Some schools and districts have integrated their systems (SIS, LMS, library systems, lunch systems, special education, etc.) programmatically via APIs, third-party solutions, or SIF. Most lack the time, resources, or wherewithal and simply use multiple solutions (or don't use an LMS at all because of the challenges and additional management overhead.

The solution, of course, is unified LMS/SIS system. Many student information systems have been adding LMS-like features (student digital lockers, assignment submissions, parent/student access to gradebooks, etc.), but to my knowledge, no one has yet rolled out the teaching and learning holy grail of a system that carries the best features of an LMS into the regulatory and reporting requirements of an SIS.

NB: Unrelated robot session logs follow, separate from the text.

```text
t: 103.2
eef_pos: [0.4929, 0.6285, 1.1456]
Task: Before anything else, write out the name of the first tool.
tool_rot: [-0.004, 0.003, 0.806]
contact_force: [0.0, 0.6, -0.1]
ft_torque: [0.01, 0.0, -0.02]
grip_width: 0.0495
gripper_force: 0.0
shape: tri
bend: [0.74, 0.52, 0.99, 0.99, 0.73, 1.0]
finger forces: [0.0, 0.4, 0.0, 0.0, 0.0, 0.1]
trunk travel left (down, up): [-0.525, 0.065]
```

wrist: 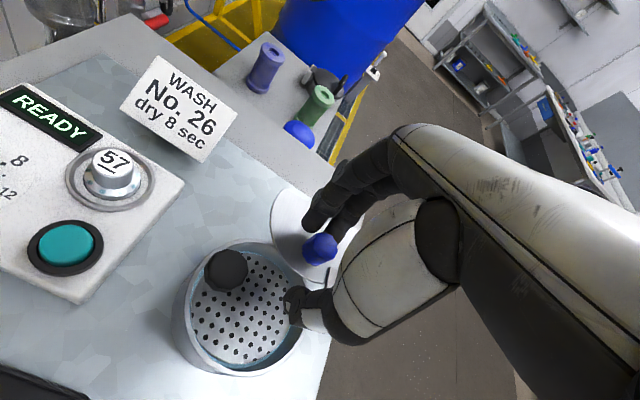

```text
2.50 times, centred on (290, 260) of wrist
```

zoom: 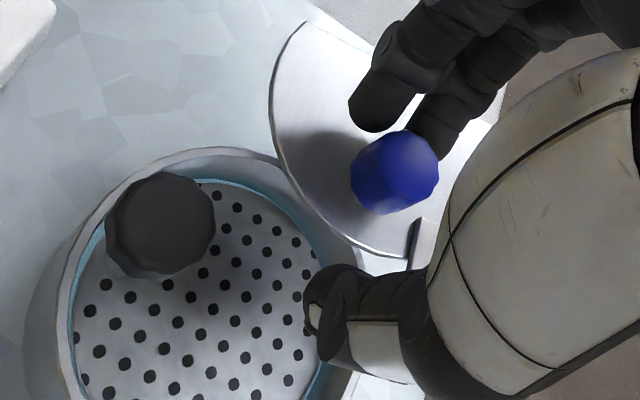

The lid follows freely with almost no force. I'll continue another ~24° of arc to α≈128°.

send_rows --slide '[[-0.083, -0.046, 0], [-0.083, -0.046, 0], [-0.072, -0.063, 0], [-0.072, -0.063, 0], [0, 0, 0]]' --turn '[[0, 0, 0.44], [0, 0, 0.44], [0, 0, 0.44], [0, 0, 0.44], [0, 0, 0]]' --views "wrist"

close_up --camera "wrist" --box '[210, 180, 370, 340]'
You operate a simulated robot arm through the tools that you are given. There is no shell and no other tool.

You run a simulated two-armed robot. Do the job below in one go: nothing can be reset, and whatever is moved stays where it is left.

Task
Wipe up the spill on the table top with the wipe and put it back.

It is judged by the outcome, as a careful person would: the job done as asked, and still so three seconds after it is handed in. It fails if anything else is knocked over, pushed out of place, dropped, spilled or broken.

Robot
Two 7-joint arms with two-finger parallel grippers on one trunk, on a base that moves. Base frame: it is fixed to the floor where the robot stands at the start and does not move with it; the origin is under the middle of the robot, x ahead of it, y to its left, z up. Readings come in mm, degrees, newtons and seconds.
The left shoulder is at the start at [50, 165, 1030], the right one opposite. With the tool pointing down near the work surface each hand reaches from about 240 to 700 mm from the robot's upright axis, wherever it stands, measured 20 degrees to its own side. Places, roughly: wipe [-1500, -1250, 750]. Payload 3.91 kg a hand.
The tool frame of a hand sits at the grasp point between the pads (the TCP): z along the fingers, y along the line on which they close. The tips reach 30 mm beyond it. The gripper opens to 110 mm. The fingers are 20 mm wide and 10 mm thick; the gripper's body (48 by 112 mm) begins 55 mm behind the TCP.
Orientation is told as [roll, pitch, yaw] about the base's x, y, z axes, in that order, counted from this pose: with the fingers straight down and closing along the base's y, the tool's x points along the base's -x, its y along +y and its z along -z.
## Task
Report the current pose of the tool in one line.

A single system would mean one gradebook, one student portal, one parent portal, easy access to a broad picture of student performance and engagement, and one single point of management for system administrators. It would also mean better adoption among teachers. It's hard enough getting technically reluctant teachers to use an SIS, let alone engage their students in an LMS with overlapping features. But engage them we must if we'd like to meet them where they live and provide resources in the ways that students in nearly-2012 expect.

I'm not even talking about Facebook or other social media here. No need to step into those muddy waters just yet. I'm talking about providing a compelling platform that fosters interaction and collaboration but is also simple for schools and teachers to implement and manage. Enterprise platforms are increasingly looking to unite disparate tools to make it easier for employees to get everything they need in a single, cloud-based tool. It's time that the same happened in education.